→ **SELECTED PASSAGE**
Here’s one last look at Asia’s worst to best in 2025.


Worst year: Asia’s Cyber Scam Victims


The victims are both the scammers and the scammed in the still growing tsunami of cybercrime sweeping across the globe from Southeast Asia. Criminal gangs largely operating out of Myanmar, Laos, and Cambodia — dateline “Scambodia” — have defrauded billions of dollars from victims worldwide.


Related story

Snake bites claim 10 lives in Dang in a year


Hundreds of thousands of individuals—including from Nepal—are enticed with fake employment offers to these nations, many transiting via Thailand, then held against their will, enslaved to work in these scam centers. 


The kidnapping of Chinese actor Wang Xing, who was lured by a fraudulent acting gig in early 2025, then forced to work in one operation, brought heightened attention to this growing crisis. Even the Trump Administration has taken notice. “The scam centers are creating a generational wealth transfer from Main Street America into the pockets of Chinese organized crime,” states U.S. Attorney Jeanine Pirro.


Weak governments and corruption allow these multi-billion dollar criminal enterprises to operate, despite high-profile efforts to free captives and close compounds that have operated with near impunity in Southeast Asia. Unless stopped, these operations will only grow more sophisticated as they begin to use AI and deepfakes to perpetrate their crimes. Criminals too often seem to call the shots in “scam cities.” Despite growing visibility, Asia’s enslaved cyber scam victims earn the distinction of worst year in Asia, with sadly far too little hope for escape and rescue in sight.


Bad year: Everyday Casualties of Earth, Wind, Water and Fire


The death count across large swaths of Asia seemed to accelerate by year’s end. Throughout all of 2025, too many people fell victim to not just natural disasters, but also the impact of earthquakes, typhoons and floods seemingly made worse by the hands of man, whether corruption or ineptness.


A March 28 earthquake in Myanmar killed well over 3,600, displaced some 200,000 and even brought down a skyscraper under construction across the border in distant Bangkok, killing dozens more. From Sri Lanka to Thailand to Indonesia to Vietnam to Malaysia and the Philippines, floods, mudslides and typhoons combined to impact millions and kill more than 1,800 toward year’s end.

→ **SET EXERCISE**
Keep the selected passage going from its last sentence.

→ **AVAILABLE DATA**
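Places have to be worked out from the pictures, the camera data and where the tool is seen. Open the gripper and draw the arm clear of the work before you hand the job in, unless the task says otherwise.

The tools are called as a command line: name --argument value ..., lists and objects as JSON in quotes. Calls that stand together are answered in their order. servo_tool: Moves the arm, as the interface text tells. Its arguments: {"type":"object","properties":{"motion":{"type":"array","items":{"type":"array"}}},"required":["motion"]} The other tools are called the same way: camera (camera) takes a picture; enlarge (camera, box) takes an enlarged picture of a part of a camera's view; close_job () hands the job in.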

→ **SOLVED PROBLEM**
Add fire to the mix. The year closed with the horrific Wang Fuk Court apartment complex fire in Tai Po, Hong Kong. Televised scenes of towering infernos seemingly from a disaster movie were seen worldwide. Inoperable fire alarms and below grade construction materials reportedly exacerbated the heartbreaking 2025 tragedy, which killed at least 160 people —  making it one of the deadliest fires in the city’s history.


Mixed Year: Region’s “Gen Z” Uprisings


Armed with memes, hashtags and reels and some waving the Jolly Roger Flag popularized by the Japanese anime and manga series One Piece, a “Generation Z” hungering for change had a mixed year in 2025.  Many in this cohort of young people born between 1997 and 2012 took to the streets—including in Nepal, Indonesia, Philippines, the Maldives and even in new ASEAN member state Timor-Leste—to protest corruption, nepotism and economic inequality. The results were decidedly mixed though their frustrations seemed all too common in Asia.


These “digital natives” succeeded in bringing down Nepal’s government. This followed this generation’s role in 2024 helping bring down the government of Bangladesh. In other countries,  small concessions were achieved in 2025. Yet, at year-end, the question remains whether “Gen Z”—the first generation to fully grow up in the Internet era—is able to maintain momentum and turn these uprisings into a viable movement for constructive change.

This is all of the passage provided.